(begin)

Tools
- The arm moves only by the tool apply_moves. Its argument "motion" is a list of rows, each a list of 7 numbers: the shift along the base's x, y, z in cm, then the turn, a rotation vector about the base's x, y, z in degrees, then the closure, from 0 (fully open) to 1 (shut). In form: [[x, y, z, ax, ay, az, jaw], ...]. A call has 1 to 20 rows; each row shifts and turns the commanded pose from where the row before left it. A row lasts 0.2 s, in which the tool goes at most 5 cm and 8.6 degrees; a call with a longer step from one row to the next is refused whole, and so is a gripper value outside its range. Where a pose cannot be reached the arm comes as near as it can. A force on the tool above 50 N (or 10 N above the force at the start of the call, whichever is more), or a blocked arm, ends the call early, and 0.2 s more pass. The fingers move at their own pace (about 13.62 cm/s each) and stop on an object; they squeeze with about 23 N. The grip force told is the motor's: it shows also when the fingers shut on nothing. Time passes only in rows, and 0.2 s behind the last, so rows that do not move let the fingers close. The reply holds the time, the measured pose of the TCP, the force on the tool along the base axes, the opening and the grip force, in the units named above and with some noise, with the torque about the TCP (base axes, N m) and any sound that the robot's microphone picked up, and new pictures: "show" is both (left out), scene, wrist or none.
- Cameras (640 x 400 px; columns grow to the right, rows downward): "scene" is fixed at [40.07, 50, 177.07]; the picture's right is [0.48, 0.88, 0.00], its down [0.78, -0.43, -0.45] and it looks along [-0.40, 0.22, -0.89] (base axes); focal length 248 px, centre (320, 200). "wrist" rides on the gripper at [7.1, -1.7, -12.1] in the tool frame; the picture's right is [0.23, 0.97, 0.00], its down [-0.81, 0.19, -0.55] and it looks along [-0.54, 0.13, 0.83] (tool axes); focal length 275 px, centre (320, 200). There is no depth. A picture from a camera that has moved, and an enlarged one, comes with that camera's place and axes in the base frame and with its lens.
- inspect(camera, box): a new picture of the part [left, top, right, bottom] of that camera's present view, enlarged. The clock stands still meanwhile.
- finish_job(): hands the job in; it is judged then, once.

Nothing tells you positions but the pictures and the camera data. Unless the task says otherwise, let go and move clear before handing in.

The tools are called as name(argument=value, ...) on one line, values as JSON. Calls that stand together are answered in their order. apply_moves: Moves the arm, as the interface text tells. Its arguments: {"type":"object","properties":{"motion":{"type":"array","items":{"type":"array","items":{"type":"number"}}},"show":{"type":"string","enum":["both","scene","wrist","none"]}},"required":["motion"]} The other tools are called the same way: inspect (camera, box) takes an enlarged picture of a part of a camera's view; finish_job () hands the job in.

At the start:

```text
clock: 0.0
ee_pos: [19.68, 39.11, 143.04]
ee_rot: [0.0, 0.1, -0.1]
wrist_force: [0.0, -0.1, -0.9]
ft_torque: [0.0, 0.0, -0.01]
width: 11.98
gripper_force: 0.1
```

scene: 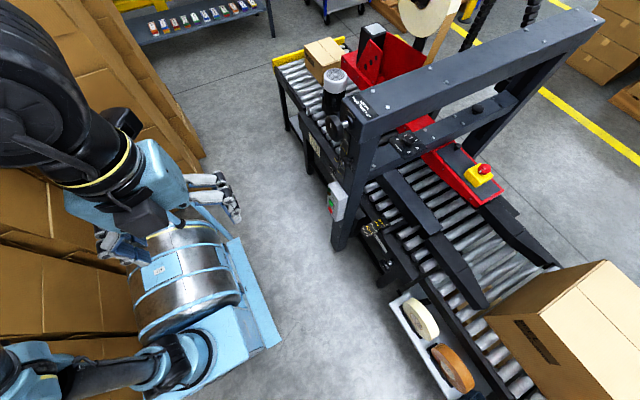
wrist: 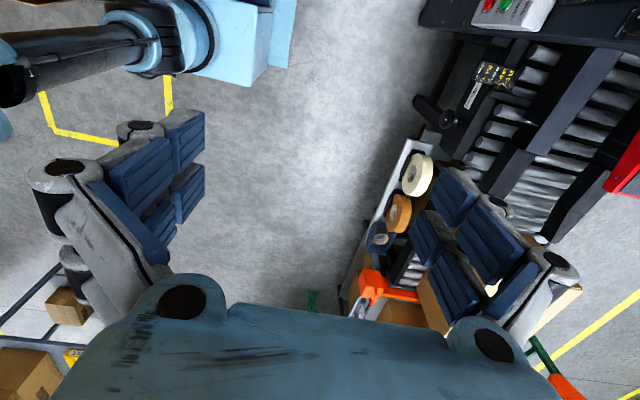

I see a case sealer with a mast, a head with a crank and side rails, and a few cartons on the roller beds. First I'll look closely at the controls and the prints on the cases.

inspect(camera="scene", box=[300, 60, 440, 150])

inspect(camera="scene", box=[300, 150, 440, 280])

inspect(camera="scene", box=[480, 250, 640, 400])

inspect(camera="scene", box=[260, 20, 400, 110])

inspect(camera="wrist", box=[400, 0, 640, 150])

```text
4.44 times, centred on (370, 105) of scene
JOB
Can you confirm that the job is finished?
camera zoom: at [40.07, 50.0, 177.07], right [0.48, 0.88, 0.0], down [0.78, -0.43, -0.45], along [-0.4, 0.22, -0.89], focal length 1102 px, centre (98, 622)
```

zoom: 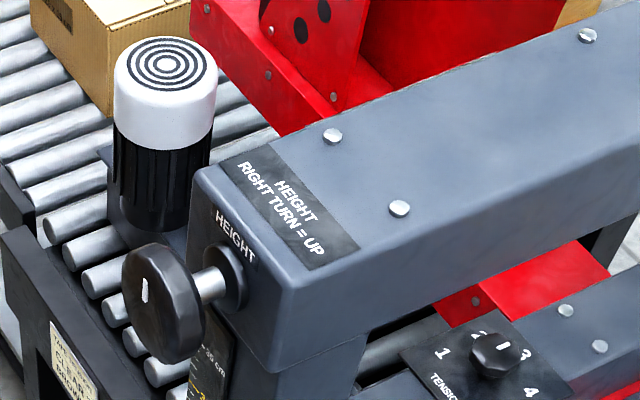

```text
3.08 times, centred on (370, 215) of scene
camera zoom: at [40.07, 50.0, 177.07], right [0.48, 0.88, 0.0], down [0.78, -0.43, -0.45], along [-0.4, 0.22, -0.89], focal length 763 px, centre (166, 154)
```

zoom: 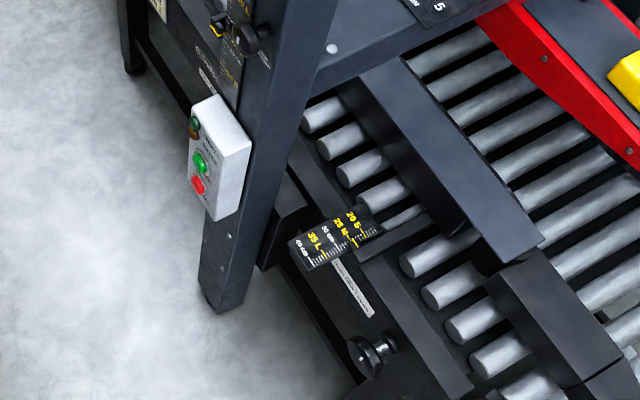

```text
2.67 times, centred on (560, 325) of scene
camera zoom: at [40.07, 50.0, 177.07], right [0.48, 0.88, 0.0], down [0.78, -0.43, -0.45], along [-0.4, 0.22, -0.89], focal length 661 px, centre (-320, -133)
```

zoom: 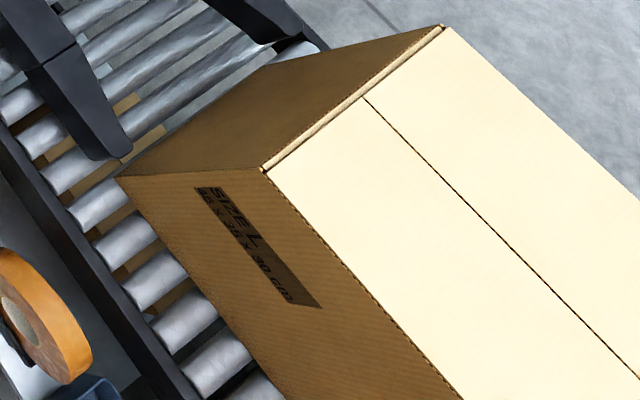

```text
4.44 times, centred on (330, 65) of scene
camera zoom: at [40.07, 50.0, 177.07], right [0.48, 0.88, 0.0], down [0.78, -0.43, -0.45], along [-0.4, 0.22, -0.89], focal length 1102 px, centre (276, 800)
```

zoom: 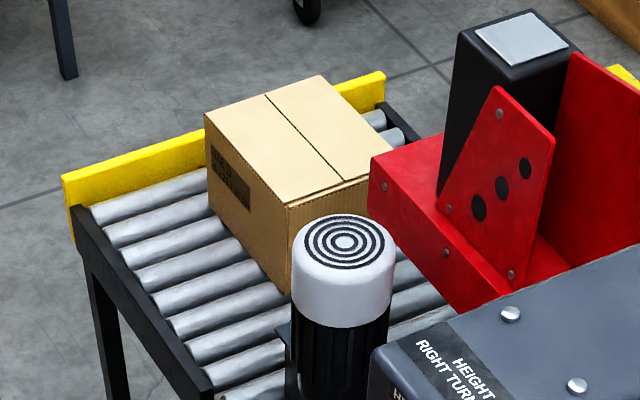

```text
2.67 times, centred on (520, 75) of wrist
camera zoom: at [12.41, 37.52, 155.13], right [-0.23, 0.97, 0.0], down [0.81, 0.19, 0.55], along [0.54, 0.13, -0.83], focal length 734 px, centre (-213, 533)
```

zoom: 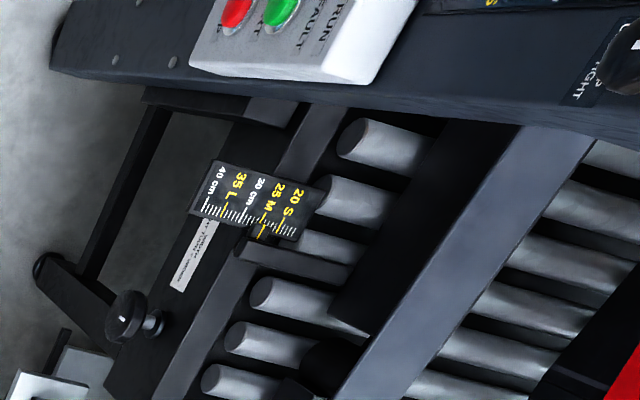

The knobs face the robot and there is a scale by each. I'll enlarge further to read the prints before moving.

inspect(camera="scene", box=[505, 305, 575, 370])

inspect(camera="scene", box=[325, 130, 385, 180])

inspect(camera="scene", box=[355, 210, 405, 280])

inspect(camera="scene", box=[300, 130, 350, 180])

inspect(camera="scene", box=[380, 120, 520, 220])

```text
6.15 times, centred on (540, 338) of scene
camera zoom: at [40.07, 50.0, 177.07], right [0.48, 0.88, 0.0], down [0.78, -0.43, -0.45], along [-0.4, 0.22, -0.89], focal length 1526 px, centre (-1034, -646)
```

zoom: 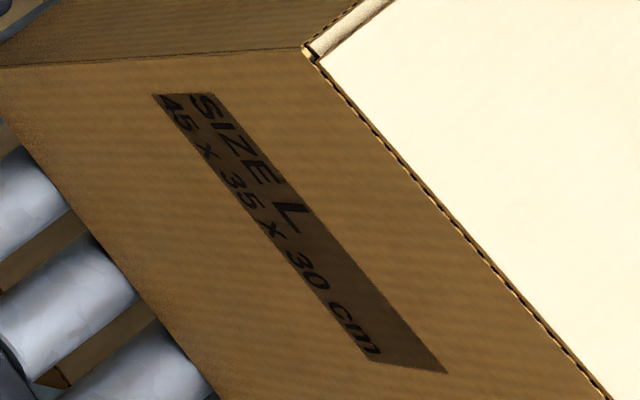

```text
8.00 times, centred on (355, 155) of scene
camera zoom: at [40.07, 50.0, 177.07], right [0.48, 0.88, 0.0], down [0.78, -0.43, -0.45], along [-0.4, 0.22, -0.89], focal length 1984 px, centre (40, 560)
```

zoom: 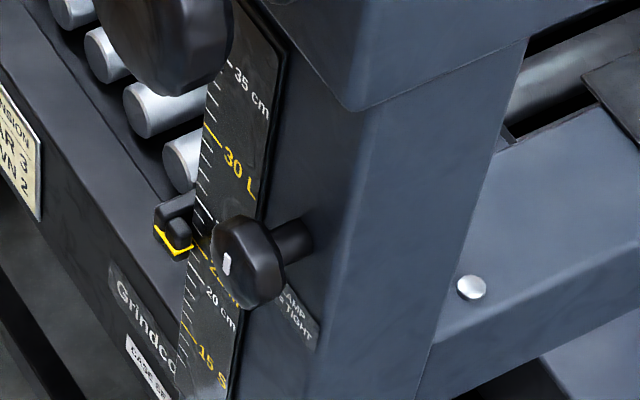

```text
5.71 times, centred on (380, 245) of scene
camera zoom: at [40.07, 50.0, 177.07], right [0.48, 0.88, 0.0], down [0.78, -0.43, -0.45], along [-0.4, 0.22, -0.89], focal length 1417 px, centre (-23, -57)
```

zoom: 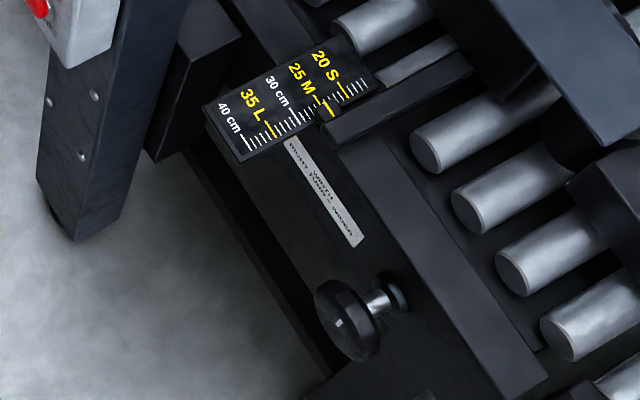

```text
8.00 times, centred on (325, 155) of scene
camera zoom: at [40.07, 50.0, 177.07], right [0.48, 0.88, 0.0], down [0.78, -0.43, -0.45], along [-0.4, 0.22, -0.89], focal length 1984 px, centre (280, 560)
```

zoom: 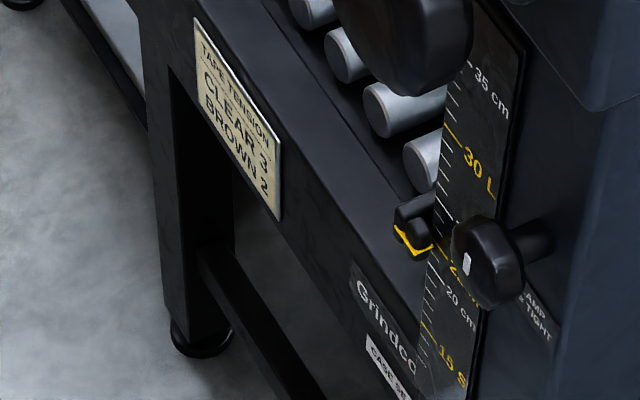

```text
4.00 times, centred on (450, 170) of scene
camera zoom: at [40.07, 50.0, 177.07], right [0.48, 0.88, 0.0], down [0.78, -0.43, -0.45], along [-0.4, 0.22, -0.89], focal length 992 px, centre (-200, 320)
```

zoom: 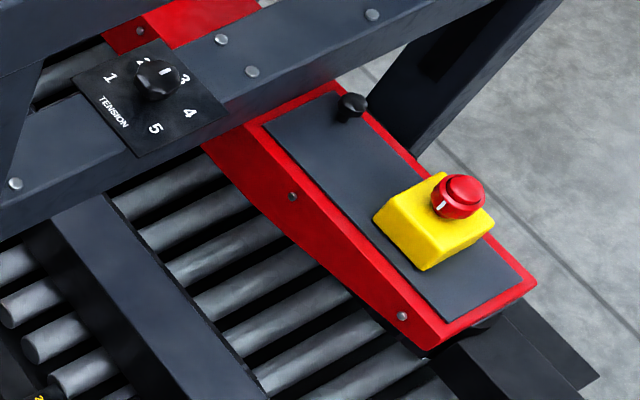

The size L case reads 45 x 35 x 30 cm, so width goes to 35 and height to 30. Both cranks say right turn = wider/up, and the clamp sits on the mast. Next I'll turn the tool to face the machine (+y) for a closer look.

(end)

What the task requires: Each line that holds the word "hands" is to be copied.

Written reply:
- finish_job(): hands the job in; it is judged then, once.
The tools are called as name(argument=value, ...) on one line, values as JSON. Calls that stand together are answered in their order. apply_moves: Moves the arm, as the interface text tells. Its arguments: {"type":"object","properties":{"motion":{"type":"array","items":{"type":"array","items":{"type":"number"}}},"show":{"type":"string","enum":["both","scene","wrist","none"]}},"required":["motion"]} The other tools are called the same way: inspect (camera, box) takes an enlarged picture of a part of a camera's view; finish_job () hands the job in.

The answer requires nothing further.